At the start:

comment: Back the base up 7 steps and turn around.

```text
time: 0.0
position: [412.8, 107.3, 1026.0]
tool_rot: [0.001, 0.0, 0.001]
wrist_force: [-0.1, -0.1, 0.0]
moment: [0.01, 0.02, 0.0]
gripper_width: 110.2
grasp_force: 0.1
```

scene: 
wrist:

* * * * * * * * *

▶ Task directions
Please repeat the material above, word for word and in full.

▶ Answer below
At the start:

comment: Back the base up 7 steps and turn around.

```text
time: 0.0
position: [412.8, 107.3, 1026.0]
tool_rot: [0.001, 0.0, 0.001]
wrist_force: [-0.1, -0.1, 0.0]
moment: [0.01, 0.02, 0.0]
gripper_width: 110.2
grasp_force: 0.1
```

scene: 
wrist:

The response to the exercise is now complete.